Dopo qualche mese, lui si dimise per motivi personali e la proprietà mi propose di diventare primo allenatore, cosa che accettai. Il primo anno raggiungemmo una salvezza tranquilla e rinnovai per la stagione successiva nella quale vincemmo la Coppa di Finlandia battendo HJK, squadra della capitale Helsinki, nel loro stadio. Per l’Inter Turku fu il primo successo dopo quasi 10 anni e mi onora essere il primo (e per ora unico) allenatore italiano ad aver raggiunto quell’obbiettivo. Pochi giorni dopo questo successo, un po’ inattesa, mi arrivò una telefonata da Roma e mi venne offerta la panchina dell’Under 17. Nonostante in Finlandia io e la mia famiglia stessimo molto bene, decisi che la proposta da parte di un club dell’importanza della Roma non poteva essere rifiutata e decisi di accettarla anche per la voglia di tornare a lavorare in Italia dopo molti anni.

Nel periodo alla Roma hai costruito una squadra di 2002 con un attacco stratosferico…che ricordi hai del periodo trascorso a Trigoria?

Arrivai alla Roma nel 2018 e mi venne affidato il gruppo dei 2002 che l’anno precedente aveva raggiunto la semifinale scudetto, perdendola, contro l’Inter. Un gruppo di grandissima qualità. Fin dai primi allenamenti mi resi conto che questi ragazzi avevano talmente tanto talento che, per quanto mi riguardava, dovevo solo fare in modo che la mia proposta metodologica ed il modello di gioco proposto permettessero loro di esprimerlo appieno. Era un gruppo molto affiatato, quasi tutti ragazzi di Roma, cresciuti a Trigoria fin da piccoli ed orgogliosi della maglia che indossavano. Competitivi tra loro in ogni allenamento ma compatti contro gli avversari in gara. Un piacere allenarli.

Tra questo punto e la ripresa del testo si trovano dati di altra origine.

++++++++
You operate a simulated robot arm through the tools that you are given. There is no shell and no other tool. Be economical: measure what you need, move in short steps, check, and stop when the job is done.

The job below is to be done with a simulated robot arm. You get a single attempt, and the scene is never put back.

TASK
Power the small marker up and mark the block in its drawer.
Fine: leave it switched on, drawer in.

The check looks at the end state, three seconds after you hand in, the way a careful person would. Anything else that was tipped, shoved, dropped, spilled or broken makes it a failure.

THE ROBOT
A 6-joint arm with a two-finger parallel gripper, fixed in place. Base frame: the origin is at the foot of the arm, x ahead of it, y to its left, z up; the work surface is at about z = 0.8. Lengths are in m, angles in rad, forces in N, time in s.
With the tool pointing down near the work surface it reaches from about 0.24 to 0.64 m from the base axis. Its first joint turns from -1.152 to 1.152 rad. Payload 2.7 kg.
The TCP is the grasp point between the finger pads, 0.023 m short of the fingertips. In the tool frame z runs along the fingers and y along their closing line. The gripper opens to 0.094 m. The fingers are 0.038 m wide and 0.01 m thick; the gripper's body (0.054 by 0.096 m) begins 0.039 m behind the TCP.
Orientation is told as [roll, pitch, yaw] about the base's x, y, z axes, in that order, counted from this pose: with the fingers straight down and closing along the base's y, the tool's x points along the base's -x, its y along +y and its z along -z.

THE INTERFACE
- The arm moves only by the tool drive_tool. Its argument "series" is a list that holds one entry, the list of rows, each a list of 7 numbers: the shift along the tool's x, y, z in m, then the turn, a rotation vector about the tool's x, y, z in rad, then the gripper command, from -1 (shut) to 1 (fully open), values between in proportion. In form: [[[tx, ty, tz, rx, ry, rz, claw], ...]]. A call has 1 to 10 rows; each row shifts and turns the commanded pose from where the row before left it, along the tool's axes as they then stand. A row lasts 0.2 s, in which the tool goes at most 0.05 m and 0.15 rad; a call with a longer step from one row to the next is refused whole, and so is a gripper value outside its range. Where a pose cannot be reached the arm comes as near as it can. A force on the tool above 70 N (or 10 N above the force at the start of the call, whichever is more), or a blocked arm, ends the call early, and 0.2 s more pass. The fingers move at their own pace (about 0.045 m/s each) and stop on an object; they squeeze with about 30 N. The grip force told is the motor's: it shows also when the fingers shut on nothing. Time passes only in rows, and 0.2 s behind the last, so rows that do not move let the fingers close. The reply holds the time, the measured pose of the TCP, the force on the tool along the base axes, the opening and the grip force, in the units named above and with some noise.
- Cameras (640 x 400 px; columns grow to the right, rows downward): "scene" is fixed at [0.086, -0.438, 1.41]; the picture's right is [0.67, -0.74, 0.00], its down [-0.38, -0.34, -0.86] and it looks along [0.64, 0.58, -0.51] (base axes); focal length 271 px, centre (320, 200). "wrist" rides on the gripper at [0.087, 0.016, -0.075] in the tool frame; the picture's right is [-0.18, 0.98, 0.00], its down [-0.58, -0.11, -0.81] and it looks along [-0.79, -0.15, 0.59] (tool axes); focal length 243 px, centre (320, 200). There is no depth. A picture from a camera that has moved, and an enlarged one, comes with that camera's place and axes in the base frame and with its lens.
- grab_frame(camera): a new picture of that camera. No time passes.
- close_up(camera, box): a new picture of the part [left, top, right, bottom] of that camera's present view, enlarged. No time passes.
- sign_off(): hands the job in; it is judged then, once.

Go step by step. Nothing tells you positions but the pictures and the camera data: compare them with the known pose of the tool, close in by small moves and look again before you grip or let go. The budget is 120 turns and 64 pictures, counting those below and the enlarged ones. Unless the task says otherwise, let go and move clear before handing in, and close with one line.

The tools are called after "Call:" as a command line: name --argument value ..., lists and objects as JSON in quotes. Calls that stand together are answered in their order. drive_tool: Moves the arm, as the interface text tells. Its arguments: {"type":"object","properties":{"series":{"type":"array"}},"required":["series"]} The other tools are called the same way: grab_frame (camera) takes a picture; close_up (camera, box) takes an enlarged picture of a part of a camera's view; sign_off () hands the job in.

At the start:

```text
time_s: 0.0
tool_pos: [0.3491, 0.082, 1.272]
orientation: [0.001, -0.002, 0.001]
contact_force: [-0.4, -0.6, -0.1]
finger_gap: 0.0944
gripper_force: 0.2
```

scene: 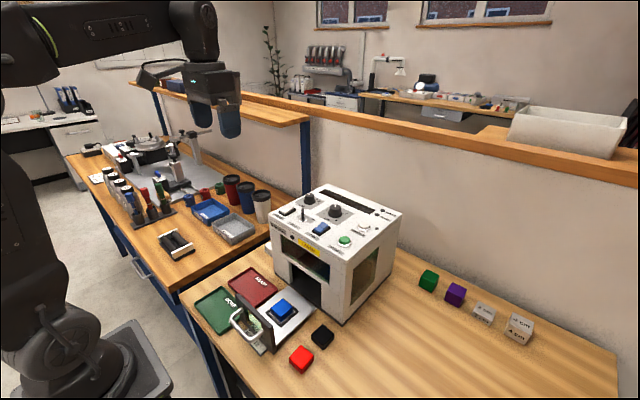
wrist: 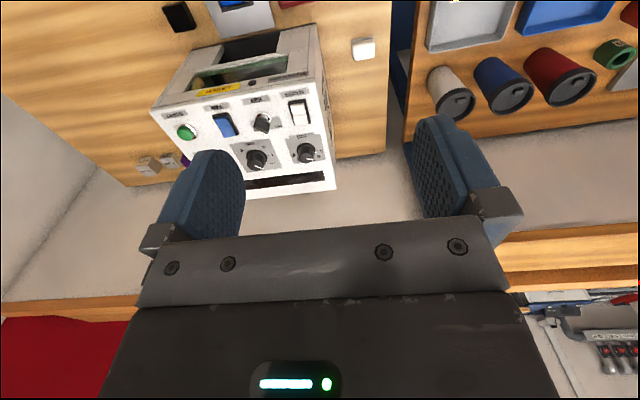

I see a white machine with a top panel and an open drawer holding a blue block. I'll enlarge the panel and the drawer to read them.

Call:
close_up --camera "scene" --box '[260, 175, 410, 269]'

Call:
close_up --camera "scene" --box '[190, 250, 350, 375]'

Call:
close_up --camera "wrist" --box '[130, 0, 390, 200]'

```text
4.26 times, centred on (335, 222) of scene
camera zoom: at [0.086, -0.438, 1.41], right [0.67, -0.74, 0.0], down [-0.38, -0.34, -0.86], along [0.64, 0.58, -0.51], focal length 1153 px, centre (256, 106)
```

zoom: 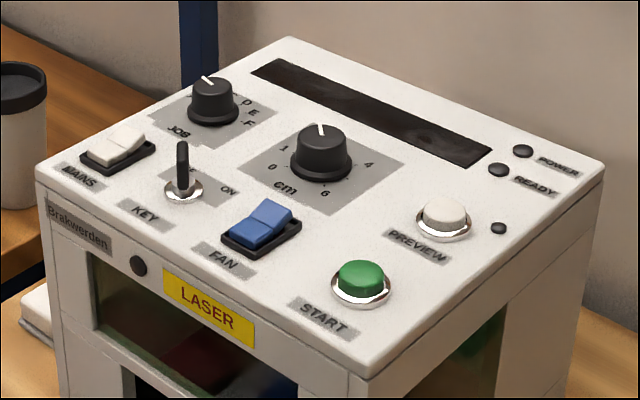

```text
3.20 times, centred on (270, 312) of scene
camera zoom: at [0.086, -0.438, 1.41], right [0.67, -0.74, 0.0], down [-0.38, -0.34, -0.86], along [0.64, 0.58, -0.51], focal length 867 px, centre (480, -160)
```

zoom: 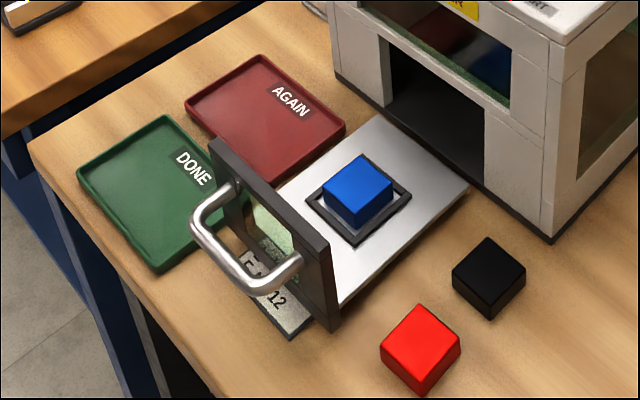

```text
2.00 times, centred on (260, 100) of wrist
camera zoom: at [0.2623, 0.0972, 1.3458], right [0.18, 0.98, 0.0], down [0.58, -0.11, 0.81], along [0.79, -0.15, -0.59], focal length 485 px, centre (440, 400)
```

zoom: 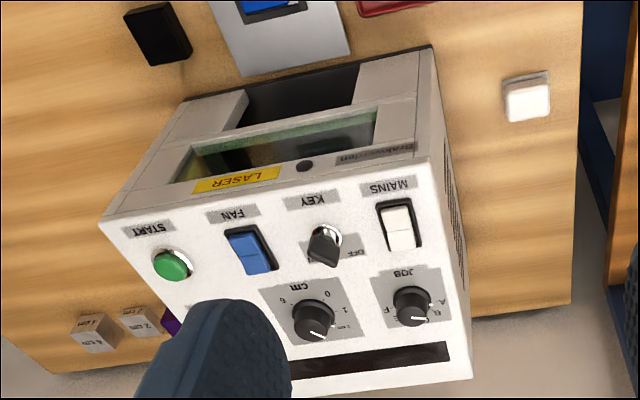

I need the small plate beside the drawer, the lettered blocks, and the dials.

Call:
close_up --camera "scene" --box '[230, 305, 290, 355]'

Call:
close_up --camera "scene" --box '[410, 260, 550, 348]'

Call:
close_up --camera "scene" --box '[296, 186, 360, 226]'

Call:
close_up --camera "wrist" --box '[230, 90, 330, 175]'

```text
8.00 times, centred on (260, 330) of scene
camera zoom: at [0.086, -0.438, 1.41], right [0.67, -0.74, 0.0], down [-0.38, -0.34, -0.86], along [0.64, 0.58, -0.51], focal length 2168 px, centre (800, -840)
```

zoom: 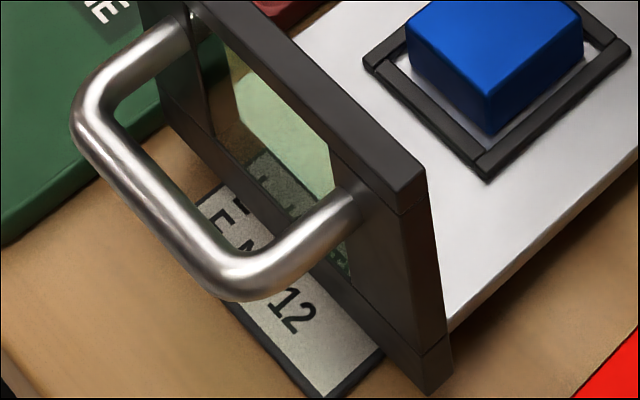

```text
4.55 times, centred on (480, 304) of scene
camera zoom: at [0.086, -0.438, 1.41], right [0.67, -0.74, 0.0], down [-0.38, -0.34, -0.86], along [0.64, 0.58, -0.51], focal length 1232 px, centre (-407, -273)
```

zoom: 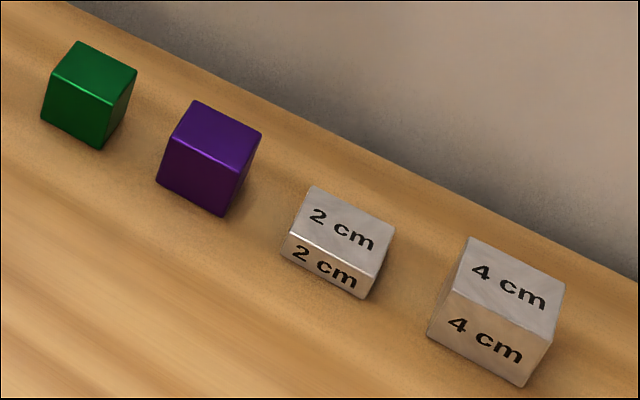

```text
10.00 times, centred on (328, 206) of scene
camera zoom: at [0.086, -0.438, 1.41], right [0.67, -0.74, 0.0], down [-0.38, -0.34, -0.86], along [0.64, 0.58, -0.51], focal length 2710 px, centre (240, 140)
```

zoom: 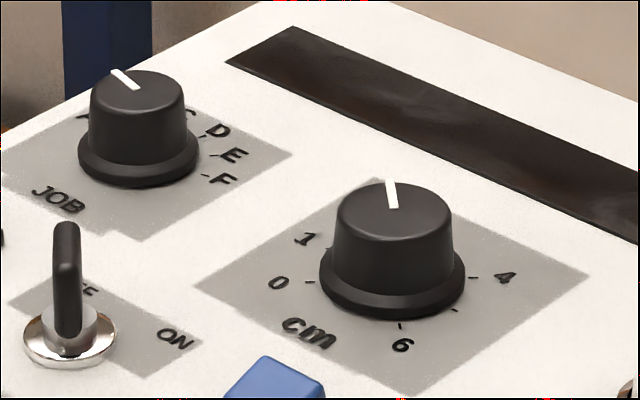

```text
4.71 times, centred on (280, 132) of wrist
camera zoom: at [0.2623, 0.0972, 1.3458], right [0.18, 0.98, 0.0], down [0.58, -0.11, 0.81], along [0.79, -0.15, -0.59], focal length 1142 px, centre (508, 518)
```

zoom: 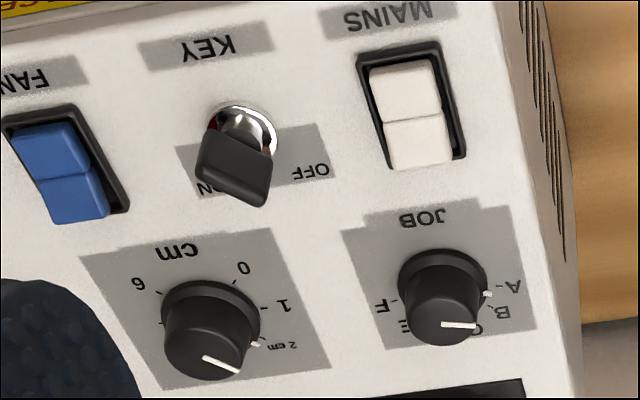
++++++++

Oltre ai ragazzi più “celebrati” di quel gruppo come Bove, Cancellieri, Zalewski, Boer, Ciervo, Tripi, Milanese, Agostinelli, che hanno già avuto modo di evidenza a livello di prima squadra, mi piace ricordare anche coloro che, per il momento, non sono ancora sotto le luci della ribalta ma che al quel gruppo hanno dato tantissimo: Astrologo, Buttaro, Tomassini, Trovato, Muteba, Suffer, Ciucci, Morichelli e altri che si stanno facendo strada nelle categorie inferiori. Tutti loro furono protagonisti di una stagione terminata con la sconfitta in finale scudetto, ancora una volta contro l’Inter, con una fase a gironi conclusa con la bellezza di 126 goal segnati in 24 partite. Un record difficilmente battibile. 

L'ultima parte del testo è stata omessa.